- [TASK TO COMPLETE]:
Extract and list every line that contains the word "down".
**** EXTRACTED MATERIAL
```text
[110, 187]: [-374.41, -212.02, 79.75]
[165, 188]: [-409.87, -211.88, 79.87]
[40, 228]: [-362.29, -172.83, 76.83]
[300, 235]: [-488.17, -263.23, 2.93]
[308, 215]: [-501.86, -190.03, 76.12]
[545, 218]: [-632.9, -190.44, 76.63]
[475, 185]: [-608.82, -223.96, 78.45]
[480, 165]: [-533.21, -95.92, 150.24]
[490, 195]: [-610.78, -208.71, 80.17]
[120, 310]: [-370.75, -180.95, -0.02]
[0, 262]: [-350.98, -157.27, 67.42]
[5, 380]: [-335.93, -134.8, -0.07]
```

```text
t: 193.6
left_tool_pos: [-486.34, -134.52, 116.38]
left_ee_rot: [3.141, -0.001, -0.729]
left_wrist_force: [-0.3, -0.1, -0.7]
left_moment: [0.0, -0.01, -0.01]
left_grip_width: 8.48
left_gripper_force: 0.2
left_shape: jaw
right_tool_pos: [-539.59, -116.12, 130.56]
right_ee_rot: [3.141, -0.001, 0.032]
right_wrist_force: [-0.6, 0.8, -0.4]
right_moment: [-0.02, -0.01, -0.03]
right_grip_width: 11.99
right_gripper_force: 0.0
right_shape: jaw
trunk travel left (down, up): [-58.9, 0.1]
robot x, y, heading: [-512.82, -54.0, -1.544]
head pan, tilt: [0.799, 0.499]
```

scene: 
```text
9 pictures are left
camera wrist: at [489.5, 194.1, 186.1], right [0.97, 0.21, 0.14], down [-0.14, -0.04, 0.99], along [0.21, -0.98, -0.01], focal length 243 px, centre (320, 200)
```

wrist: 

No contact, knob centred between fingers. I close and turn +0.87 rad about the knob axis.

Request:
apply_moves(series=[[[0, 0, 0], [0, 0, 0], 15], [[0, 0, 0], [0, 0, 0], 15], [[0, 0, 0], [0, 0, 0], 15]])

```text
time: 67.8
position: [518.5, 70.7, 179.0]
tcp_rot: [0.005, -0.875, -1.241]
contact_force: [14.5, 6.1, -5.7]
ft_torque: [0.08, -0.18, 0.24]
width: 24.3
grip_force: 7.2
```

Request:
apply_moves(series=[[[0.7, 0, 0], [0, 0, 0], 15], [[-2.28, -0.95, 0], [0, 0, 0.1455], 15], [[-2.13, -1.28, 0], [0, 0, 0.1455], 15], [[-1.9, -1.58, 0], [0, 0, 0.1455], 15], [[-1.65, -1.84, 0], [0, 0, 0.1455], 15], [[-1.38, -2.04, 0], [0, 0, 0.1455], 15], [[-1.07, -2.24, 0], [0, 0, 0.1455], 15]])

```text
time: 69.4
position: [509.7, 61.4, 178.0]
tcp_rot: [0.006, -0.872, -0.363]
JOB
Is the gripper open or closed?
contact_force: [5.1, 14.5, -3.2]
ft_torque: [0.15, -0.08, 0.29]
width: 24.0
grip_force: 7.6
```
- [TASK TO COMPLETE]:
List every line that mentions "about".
********
- [OUTPUT OF THE EXERCISE]:
trunk travel left (down, up): [-58.9, 0.1]
camera wrist: at [489.5, 194.1, 186.1], right [0.97, 0.21, 0.14], down [-0.14, -0.04, 0.99], along [0.21, -0.98, -0.01], focal length 243 px, centre (320, 200)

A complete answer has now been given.